_Task instructions_:
[1] Reproduce the entire text shown without changes.
[2] What is wanted is an exact restatement of the lines from the one with "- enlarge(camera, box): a" through the one with "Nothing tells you", both included, and of no other lines.

_Text shown_:
1) My small weasel cat is quite thin, which is one of the characteristics that makes her weaselly. Sometimes when she flops down on the carpet in a certain position, her rib cage sticks up visibly through her fur. I know this is her rib cage, but I’ve never gotten over an irrational fear that it’s actually a huge tumor. Whenever I see it, I get down on the floor with her and sort of feel around to see if she has a pain. She usually purrs and gives me a look as though to ask me why I am so strange. If she does indeed have a tumor, she has now lived successfully with it for six years. I remain unconvinced, however.
2) Recently I received the BBC series “I, Claudius” from Netflix. Anyone familiar with the series, or with the manner in which Latin words are engraved on stone or rendered in tile, will know that the “u” ends up being rendered as a “v”, so in this case it looks like this: “I, CLAVDIVS.” I noticed that on the DVD sleeve, the title was printed thusly: “I, Claudius” aka “I, CLAVDIVS.” This really made me wonder whether someone thought that Claudius is alternately referred to as Clavdivs. It was just so strange. I mean, nobody calls the series “I, Clavdivs.” OK, well, sometimes I do, but just to be funny. Yet I am sure that the DVD sleeve was not printed solely for my benefit.
3) Last night I had a most horrible sleeping experience. I went to bed with what can only be described as a fucking awful sinus headache; the kind that makes me think my teeth are all going to fall out from the unholy amount of pressure, and which convinces me that some invisible villain is driving an iron spike between my eyes. I took enough ibuprofen to wear a hole through a cement wall, and was then so ardently desirous of unconsciousness that I took a handful of Dramamine, which reliably sends me into a coma, except for the times when it doesn’t, of which last night was one. I had to get up fairly early this morning to go see my therapist, and I didn’t want to go on no sleep with an iron spike through my head, my teeth falling out, and a hole in my stomach.

_Supplied material_:
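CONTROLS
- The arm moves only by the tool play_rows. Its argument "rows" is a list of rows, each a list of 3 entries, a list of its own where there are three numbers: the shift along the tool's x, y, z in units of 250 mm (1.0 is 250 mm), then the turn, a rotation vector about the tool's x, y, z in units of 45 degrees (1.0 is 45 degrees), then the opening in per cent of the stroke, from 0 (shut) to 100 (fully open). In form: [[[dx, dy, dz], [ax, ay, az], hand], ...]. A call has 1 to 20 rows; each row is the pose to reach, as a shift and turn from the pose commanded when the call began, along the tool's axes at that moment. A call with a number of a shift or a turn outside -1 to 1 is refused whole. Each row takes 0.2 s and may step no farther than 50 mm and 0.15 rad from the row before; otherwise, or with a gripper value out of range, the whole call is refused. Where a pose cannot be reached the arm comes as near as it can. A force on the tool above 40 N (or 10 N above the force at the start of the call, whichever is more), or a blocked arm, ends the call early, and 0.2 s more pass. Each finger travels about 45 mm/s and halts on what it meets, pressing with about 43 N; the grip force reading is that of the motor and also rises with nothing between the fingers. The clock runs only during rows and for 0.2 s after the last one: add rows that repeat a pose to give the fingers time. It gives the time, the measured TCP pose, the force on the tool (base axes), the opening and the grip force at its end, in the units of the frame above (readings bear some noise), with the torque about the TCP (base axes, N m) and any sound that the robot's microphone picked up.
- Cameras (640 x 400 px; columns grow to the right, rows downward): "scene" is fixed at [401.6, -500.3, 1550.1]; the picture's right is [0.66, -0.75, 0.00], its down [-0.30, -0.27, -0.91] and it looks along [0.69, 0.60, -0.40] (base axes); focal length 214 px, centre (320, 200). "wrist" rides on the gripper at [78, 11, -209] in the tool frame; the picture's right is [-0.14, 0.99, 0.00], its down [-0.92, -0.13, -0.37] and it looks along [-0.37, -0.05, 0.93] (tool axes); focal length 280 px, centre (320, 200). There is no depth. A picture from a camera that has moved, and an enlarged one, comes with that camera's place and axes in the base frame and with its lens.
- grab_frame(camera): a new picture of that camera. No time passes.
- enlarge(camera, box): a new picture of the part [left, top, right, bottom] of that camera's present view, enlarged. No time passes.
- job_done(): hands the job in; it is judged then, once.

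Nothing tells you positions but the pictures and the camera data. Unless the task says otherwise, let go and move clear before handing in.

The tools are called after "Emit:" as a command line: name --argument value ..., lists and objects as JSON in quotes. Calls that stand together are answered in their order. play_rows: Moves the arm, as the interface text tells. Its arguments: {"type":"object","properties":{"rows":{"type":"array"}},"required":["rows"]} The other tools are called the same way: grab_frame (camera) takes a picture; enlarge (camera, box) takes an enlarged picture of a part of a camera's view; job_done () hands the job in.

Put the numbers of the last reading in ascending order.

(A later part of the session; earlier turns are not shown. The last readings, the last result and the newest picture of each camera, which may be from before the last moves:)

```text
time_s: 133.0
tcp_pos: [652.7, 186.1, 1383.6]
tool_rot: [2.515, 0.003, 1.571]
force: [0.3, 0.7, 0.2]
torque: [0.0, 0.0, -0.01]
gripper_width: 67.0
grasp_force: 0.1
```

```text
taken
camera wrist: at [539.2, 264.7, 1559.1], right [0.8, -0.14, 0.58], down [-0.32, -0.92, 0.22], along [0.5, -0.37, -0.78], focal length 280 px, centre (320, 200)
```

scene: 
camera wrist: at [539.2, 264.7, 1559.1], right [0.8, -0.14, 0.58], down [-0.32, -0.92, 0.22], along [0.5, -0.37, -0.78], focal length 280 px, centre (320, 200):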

_Answers in order_:
[1]
1) My small weasel cat is quite thin, which is one of the characteristics that makes her weaselly. Sometimes when she flops down on the carpet in a certain position, her rib cage sticks up visibly through her fur. I know this is her rib cage, but I’ve never gotten over an irrational fear that it’s actually a huge tumor. Whenever I see it, I get down on the floor with her and sort of feel around to see if she has a pain. She usually purrs and gives me a look as though to ask me why I am so strange. If she does indeed have a tumor, she has now lived successfully with it for six years. I remain unconvinced, however.
2) Recently I received the BBC series “I, Claudius” from Netflix. Anyone familiar with the series, or with the manner in which Latin words are engraved on stone or rendered in tile, will know that the “u” ends up being rendered as a “v”, so in this case it looks like this: “I, CLAVDIVS.” I noticed that on the DVD sleeve, the title was printed thusly: “I, Claudius” aka “I, CLAVDIVS.” This really made me wonder whether someone thought that Claudius is alternately referred to as Clavdivs. It was just so strange. I mean, nobody calls the series “I, Clavdivs.” OK, well, sometimes I do, but just to be funny. Yet I am sure that the DVD sleeve was not printed solely for my benefit.
3) Last night I had a most horrible sleeping experience. I went to bed with what can only be described as a fucking awful sinus headache; the kind that makes me think my teeth are all going to fall out from the unholy amount of pressure, and which convinces me that some invisible villain is driving an iron spike between my eyes. I took enough ibuprofen to wear a hole through a cement wall, and was then so ardently desirous of unconsciousness that I took a handful of Dramamine, which reliably sends me into a coma, except for the times when it doesn’t, of which last night was one. I had to get up fairly early this morning to go see my therapist, and I didn’t want to go on no sleep with an iron spike through my head, my teeth falling out, and a hole in my stomach.

[2]
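- enlarge(camera, box): a new picture of the part [left, top, right, bottom] of that camera's present view, enlarged. No time passes.
- job_done(): hands the job in; it is judged then, once.

Nothing tells you positions but the pictures and the camera data. Unless the task says otherwise, let go and move clear before handing in.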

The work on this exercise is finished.